5 Foods that Are Surprisingly Good for Your Heart
By now, you probably know that salmon and blueberries are good for your heart. In fact, you're probably sick of hearing that salmon and blueberries are good for you. Fortunately, you can keep your blood pressure and cholesterol levels low and still enjoy a more varied diet. Here are five foods that are surprisingly good for your heart.
Garlic: This stinky plant is known for warding off vampires, but it could also ward off a heart attack. A chemical in garlic called allicin has been shown to relax blood vessels, which causes the blood to flow more smoothly, according to research done at the University of Alabama at Birmingham. How do you get the biggest boost from garlic? Crush (don't chop) the cloves before cooking with them.
Curry: You may not be the most pleasant-smelling person if you eat all the foods on this list, but your heart will be in tip-top shape. Turmeric, a spice used in traditional Chinese and Indian curries, may reduce the risk of heart failure. In fact, tests run on mice at Canada's Toronto General Hospital found that turmeric helped heal their hearts and made them pump blood more efficiently.
Beans: Like oatmeal, beans are good for your heart because they are high in fiber, and fiber is known to help lower the bad low-density lipoprotein (LDL) cholesterol levels. One of the best sources of fiber is red kidney beans-one cup contains more than 13 grams of fiber-more than half of the daily recommended amount for women (which is 20 grams a day. It's 30 grams for men.)
Cheese: Cheese often gets a bad rap when it comes to heart healthy selections, but it's not always a poor choice. In moderation, cheese-and the calcium that comes from it-may be good for you. Calcium can help keep blood pressure levels under control. However, cheese often does contain saturated fat (which isn't so good for your heart), so choose your cheeses wisely. Yak cheese (look for it in gourmet or specialty grocery stores) has been shown to be better for the heart than cheese made from cow's milk. For a more economical choice, look for low-fat or part-skim cheeses, and eat no more than one or two slices a day. It's still better to get calcium from skim milk or yogurt.

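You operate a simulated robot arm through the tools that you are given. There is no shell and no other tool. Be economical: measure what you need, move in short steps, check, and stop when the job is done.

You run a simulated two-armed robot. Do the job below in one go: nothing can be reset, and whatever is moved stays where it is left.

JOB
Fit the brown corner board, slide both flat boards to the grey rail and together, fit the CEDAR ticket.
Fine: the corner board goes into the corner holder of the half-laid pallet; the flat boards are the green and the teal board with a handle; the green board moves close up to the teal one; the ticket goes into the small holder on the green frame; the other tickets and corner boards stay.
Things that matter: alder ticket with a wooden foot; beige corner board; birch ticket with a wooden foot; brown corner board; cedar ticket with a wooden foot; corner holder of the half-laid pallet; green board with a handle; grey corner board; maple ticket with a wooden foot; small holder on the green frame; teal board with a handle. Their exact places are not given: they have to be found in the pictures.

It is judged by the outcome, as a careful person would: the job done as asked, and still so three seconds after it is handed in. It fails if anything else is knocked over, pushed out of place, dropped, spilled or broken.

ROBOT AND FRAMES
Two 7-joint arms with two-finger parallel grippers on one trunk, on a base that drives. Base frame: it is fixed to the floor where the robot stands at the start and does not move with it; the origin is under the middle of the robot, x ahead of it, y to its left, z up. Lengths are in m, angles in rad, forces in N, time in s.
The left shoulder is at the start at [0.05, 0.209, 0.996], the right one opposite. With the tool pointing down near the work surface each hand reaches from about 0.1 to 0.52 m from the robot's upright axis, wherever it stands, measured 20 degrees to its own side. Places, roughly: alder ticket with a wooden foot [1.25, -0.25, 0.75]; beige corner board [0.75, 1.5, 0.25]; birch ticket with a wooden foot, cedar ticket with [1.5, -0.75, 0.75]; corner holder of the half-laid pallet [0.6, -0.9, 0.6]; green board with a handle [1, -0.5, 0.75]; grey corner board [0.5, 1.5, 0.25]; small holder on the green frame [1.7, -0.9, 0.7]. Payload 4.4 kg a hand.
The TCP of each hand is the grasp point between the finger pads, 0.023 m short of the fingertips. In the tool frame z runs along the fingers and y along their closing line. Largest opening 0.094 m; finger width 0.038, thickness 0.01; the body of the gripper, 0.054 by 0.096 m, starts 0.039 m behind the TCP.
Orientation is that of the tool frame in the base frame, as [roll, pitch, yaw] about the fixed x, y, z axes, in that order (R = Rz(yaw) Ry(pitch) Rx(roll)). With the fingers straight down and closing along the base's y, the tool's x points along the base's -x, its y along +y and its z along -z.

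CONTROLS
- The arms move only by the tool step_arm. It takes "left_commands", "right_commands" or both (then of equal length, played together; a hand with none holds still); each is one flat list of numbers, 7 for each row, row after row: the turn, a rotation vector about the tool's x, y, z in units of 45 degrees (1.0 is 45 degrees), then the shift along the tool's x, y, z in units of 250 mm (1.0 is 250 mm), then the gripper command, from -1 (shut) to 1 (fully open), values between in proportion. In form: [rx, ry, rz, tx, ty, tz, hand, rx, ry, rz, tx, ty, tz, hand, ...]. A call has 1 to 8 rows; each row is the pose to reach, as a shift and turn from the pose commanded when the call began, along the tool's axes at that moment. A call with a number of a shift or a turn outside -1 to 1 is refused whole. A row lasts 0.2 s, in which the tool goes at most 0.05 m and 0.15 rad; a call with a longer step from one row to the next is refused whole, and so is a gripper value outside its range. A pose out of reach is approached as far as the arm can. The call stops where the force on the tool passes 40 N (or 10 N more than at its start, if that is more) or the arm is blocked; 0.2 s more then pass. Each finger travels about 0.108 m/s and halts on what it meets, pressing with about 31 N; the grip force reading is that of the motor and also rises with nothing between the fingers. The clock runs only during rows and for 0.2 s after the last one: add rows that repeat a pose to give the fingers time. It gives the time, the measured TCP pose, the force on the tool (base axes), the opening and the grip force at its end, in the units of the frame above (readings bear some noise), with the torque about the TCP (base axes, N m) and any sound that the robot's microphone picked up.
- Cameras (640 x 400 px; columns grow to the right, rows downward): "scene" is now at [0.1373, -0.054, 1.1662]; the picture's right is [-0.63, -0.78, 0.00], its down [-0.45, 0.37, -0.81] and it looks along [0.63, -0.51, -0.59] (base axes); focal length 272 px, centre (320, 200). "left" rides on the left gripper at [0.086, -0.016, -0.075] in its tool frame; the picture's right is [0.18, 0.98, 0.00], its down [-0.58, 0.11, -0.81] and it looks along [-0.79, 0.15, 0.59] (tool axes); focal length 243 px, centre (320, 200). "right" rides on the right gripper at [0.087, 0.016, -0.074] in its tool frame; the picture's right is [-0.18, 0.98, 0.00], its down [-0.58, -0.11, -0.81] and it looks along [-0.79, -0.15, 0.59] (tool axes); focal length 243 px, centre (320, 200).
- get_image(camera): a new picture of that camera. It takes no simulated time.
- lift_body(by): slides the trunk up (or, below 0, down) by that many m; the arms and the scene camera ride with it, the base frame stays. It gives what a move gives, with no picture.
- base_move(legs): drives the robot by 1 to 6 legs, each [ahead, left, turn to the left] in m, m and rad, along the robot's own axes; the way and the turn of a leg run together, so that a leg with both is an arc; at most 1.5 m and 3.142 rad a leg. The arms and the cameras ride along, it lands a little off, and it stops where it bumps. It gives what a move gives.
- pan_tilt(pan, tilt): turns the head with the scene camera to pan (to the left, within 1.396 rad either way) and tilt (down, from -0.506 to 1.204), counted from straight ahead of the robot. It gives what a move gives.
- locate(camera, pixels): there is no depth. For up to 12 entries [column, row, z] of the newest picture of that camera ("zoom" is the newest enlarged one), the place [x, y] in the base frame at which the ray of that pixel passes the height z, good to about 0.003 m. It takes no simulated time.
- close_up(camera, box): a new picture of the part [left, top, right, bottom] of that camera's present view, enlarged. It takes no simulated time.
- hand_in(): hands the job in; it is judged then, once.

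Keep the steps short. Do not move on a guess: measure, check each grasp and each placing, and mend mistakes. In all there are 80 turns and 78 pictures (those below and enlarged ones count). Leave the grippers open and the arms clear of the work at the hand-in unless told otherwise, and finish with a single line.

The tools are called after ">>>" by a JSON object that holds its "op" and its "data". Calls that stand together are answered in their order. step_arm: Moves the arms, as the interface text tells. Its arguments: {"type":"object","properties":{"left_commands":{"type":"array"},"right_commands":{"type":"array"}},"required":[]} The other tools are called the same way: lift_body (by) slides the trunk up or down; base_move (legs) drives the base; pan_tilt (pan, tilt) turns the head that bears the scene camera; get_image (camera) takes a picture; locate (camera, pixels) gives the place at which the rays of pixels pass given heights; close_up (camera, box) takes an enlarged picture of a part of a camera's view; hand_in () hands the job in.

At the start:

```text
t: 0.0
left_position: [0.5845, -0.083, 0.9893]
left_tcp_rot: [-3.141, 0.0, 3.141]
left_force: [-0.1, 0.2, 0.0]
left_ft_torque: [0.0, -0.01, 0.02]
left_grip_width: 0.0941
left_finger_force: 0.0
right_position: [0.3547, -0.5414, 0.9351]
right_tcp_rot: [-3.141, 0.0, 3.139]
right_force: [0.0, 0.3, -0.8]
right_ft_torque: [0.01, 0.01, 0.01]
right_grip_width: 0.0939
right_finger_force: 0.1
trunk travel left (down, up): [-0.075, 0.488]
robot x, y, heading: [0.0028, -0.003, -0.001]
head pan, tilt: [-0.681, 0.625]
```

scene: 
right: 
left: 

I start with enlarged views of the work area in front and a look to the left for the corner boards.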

Grape juice: Specifically, purple grape juice, which contains the same heart-healthy compounds that are found in red wine. Both grape juice and red wine (which has received considerably more attention) may help lower LDL (or bad) cholesterol, reduce the risk of developing blood clots, and keep blood pressure levels in check. Sure, grape juice isn't as fun to drink as red wine, but it's more socially acceptable to have a glass of it with breakfast.